The classification codes are about risk to persons and property, not about your personal opinion of the installation quality. An observation you personally think is poor practice may not meet the threshold for any code if it does not present a genuine risk or compliance breach.
| Code | Full meaning | Report outcome | Action required |
|---|---|---|---|
| C1 | Danger present — risk of injury | Unsatisfactory | Immediate remedial action required. Isolation may be necessary. |
| C2 | Potentially dangerous | Unsatisfactory | Urgent remedial action required. |
| C3 | Improvement recommended | Satisfactory (if no C1/C2) | Improvement recommended but not obligatory. |
| FI | Further investigation required without delay | Unsatisfactory | Condition cannot be assessed without further investigation. |
C1 — Danger Present
C1 means there is an immediate risk of electric shock or fire. Not a theoretical risk — a real, present one. Think exposed live conductors, missing protective conductors, a consumer unit with its blanking plates missing and live busbars accessible, or a socket outlet where the earth terminal is disconnected and the socket is in regular use. The key test is: could a person be injured right now without doing anything unusual?
When you find a C1, you have a duty to inform the client immediately. In most cases you should isolate the affected circuit or equipment before you leave. If you cannot isolate it, you need to clearly document this and advise the client not to use that circuit until it is repaired. C1 items cannot be left for the remedial contractor to find in two weeks.
The EICR must record the C1 defect and note what immediate action was taken, including whether isolation was carried out.
C2 — Potentially Dangerous
C2 is the code that causes the most confusion. “Potentially dangerous” means that the defect does not present an immediate danger in normal use, but could become dangerous under foreseeable fault conditions or changed circumstances. An overloaded circuit that has not yet caused a fire. A missing RCD on a bathroom circuit — no immediate danger, but if a fault occurs the protection is not there. Inadequate earthing that would fail to operate the protective device in the event of a fault.
The distinction from C1 is that someone would need to do something, or something else would need to go wrong, before injury occurs. The risk is real and urgent, but it is not happening right now.
C2 makes the report Unsatisfactory. The client needs to arrange remedial work, and you should advise them on the urgency. “Urgent” in this context generally means weeks, not months, but it does not require isolation on the day (unless you judge that isolation is necessary for safety).
C3 — Improvement Recommended
C3 is the only code that allows a Satisfactory overall outcome.

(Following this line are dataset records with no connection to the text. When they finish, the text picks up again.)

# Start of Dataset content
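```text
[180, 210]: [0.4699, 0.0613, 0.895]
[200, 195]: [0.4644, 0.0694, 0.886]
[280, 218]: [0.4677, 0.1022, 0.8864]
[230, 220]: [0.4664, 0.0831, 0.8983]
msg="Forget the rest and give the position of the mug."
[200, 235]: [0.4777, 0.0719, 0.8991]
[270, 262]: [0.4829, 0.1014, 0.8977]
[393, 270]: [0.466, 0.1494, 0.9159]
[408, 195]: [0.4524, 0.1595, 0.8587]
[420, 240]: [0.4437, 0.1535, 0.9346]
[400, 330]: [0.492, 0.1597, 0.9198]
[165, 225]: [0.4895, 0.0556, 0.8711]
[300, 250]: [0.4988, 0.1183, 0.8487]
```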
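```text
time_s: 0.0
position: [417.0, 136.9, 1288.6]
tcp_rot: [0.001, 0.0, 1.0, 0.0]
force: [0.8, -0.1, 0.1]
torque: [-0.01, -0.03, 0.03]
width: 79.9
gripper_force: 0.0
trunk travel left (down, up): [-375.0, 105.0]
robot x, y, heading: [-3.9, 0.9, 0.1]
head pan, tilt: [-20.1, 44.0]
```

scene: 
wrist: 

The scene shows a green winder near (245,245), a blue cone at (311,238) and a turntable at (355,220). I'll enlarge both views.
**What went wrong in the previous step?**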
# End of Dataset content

It is used where an observation does not meet current standards but does not present a safety risk in its current state. The textbook example is single-pole lighting switches on circuits that were installed before the current regulations required double-pole isolation. Technically non-compliant with current regs, but not dangerous.
C3 should be used when you are recommending an upgrade to current standards rather than identifying a genuine safety concern. It is also appropriate for recommendations where the standard has changed since the installation was made and the existing installation was compliant at the time.
A report with only C3 codes is still Satisfactory. The client is not obliged to carry out the improvements, though they should be given a clear explanation of what is recommended and why.
FI — Further Investigation Required Without Delay
FI is the most misunderstood code in practice. It does not mean “I could not be bothered to look” or “I am not sure what is going on here.” It means that a specific condition was found that requires further investigation before it can be classified, and this investigation must happen without delay.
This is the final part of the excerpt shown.